Former members of the fallen Tripping Daisy venture, Tim DeLaughter, Mark Pirro, and Brian Wakeland; along with anywhere from 7 to 20 varying others, form The Polyphonic Spree. Generally consisting of a choir, a percussionist, a drummer, a pair of keyboardist, guitarist, bassist, flautist, harpist, violinist/violist, French horn player, trumpeter, trombonist, a pedal steel player,
Drawn towards the experimental compositions of 70's progressive rock, which DeLaughter loved as a child, The Polyphonic Spree tap into their own sunny symphonic sounds of hope and happiness. Dropping their traditional white robes that were part of their act since their inception The Spree now opt for toned-down black battle fatigues as their unifying garb. Their appearance may have changed but their saccharine message of love remained intact. Between lyric beltings DeLaughter paced the stage like a caged cat interacting with all members of his pack, smiling and swaying with them to the vibe they were grooving. The infectious charisma of the entire band spilt over into the audience and immediately the crowd was caught up in celebrating the triumphant victories they hadn't yet realized they've won - battles over love, unity, self-esteem, social injustices of today and fear and uncertainties for tomorrows.

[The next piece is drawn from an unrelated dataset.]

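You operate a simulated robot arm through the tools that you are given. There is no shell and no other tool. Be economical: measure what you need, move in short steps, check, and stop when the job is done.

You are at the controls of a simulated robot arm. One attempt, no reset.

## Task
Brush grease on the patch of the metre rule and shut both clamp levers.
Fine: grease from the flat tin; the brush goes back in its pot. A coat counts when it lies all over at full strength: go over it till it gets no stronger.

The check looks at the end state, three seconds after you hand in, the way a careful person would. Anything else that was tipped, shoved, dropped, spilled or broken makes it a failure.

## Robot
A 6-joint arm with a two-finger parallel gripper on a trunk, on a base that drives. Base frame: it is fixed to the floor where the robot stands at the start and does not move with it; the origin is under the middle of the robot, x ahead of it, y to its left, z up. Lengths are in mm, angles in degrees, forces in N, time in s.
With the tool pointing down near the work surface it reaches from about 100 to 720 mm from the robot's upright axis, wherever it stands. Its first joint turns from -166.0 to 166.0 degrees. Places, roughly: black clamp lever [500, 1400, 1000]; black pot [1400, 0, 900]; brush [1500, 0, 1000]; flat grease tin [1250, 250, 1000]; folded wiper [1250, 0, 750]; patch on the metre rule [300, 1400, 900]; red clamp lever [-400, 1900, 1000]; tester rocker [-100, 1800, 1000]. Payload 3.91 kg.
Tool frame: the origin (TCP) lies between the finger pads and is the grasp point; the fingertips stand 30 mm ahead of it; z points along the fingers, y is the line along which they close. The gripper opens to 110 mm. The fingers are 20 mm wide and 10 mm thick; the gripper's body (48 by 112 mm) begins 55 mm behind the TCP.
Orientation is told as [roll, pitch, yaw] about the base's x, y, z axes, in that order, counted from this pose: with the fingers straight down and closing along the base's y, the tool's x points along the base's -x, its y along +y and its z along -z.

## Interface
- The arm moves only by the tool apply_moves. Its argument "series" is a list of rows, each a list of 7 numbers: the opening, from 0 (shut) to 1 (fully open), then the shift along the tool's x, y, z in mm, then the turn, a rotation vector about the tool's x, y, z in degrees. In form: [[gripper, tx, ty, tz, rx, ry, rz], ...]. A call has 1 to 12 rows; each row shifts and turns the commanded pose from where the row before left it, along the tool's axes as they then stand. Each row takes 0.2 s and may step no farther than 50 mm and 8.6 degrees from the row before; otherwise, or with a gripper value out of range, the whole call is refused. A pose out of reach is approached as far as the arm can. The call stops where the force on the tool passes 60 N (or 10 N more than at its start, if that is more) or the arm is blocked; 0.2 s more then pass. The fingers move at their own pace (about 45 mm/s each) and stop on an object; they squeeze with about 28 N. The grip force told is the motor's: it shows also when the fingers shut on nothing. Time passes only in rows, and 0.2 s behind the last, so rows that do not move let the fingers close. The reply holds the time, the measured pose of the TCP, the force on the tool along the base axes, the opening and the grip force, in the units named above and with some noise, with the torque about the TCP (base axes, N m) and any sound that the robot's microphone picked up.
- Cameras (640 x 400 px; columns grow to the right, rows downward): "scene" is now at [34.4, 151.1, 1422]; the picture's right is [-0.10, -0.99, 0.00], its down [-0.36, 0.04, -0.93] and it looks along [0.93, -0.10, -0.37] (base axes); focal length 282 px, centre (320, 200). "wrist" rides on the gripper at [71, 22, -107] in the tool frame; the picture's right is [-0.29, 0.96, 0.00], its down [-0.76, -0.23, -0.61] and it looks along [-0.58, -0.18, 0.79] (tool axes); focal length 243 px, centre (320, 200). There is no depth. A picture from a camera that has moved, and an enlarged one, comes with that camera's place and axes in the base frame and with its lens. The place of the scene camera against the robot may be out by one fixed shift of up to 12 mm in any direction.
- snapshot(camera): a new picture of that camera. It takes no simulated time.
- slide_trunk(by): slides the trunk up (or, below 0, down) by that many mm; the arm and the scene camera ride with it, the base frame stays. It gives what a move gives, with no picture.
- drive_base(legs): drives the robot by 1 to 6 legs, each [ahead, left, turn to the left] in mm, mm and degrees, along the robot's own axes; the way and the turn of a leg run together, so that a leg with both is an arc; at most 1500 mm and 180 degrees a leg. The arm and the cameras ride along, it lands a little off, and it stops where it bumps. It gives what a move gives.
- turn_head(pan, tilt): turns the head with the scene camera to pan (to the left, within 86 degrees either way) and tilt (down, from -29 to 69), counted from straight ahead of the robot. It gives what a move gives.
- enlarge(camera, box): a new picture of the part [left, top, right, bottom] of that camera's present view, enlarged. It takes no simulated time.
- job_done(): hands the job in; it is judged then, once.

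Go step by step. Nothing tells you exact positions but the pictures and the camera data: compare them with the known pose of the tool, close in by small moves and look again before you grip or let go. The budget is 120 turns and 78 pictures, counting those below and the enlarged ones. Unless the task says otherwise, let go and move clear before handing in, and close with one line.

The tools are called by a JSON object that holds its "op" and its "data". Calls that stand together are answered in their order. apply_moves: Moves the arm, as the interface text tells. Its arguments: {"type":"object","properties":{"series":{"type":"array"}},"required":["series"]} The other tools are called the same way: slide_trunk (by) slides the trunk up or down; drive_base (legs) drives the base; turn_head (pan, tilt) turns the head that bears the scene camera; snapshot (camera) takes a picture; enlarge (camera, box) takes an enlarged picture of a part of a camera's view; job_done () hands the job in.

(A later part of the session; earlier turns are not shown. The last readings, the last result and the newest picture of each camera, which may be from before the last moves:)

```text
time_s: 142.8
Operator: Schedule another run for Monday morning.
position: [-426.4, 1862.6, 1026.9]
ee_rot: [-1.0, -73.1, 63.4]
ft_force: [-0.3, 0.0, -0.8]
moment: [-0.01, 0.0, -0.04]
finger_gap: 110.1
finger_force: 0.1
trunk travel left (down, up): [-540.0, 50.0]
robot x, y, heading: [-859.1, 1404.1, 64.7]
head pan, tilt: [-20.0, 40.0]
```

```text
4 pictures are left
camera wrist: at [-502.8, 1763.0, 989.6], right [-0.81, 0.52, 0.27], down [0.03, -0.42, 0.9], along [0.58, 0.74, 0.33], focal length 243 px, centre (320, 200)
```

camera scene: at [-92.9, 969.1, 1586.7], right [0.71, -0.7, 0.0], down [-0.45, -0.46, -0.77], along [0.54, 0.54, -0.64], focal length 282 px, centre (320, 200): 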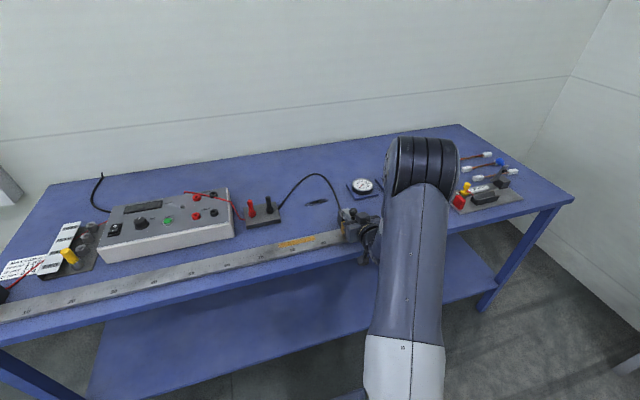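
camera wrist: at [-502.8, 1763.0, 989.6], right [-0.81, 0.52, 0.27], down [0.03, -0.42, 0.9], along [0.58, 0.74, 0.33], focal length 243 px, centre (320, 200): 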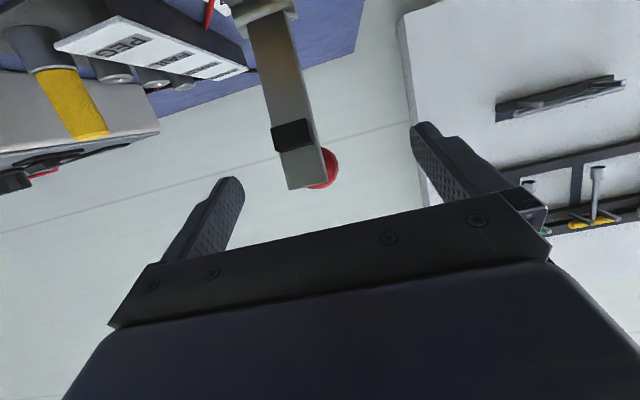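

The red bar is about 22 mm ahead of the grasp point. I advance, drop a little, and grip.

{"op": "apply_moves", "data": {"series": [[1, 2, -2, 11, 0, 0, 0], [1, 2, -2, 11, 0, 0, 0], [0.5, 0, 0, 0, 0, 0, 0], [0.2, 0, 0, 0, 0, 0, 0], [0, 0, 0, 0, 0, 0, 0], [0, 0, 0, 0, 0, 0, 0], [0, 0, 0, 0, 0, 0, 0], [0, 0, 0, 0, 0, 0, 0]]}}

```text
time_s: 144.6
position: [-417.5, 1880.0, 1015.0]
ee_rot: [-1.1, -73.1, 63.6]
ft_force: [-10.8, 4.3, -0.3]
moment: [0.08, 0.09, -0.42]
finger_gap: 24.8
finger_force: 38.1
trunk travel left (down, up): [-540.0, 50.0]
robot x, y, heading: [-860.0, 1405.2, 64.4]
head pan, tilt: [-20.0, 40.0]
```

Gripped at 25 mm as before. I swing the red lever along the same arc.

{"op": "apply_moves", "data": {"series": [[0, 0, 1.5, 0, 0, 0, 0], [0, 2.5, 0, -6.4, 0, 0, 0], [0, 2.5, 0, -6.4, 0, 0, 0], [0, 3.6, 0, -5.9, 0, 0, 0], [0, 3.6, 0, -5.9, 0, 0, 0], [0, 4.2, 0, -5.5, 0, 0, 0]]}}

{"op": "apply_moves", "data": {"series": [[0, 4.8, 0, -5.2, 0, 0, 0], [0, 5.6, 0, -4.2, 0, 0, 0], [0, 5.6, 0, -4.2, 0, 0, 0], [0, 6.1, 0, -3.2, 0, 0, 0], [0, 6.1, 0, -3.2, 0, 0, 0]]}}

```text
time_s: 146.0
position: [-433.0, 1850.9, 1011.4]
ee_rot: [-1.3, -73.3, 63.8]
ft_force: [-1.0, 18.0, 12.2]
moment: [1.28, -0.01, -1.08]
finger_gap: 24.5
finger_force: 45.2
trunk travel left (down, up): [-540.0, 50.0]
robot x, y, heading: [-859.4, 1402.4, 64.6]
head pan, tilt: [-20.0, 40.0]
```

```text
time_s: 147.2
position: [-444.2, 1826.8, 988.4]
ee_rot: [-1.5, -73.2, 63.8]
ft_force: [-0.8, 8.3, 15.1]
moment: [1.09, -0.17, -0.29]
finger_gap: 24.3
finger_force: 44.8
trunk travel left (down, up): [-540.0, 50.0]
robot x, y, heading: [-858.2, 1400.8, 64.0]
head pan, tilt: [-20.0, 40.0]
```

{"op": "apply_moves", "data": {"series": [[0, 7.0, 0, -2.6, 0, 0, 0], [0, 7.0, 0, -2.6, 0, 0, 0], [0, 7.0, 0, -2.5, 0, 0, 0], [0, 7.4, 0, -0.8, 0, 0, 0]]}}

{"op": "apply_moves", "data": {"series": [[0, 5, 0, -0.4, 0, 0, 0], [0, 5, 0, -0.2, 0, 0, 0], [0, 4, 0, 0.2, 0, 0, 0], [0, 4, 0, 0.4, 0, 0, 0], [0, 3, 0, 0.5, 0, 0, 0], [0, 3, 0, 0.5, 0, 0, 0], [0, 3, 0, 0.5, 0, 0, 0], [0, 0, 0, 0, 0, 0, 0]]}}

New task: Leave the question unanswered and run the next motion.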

The first set wrapped up with the band in single file leaving the stage as the audience continued the chant "all in good time, raise our voices." Having shed their fatigues and going back to their robes, they started a procession that circled the audience and then serpentined their way through the bleachers shaking and high-fiving hands as they lead themselves back to the stage for the encore, as well as the surprise birthday celebration of their violinist.
A spectacle that must be witnessed first hand to fully appreciate the magnificent production called The Polyphonic Spree!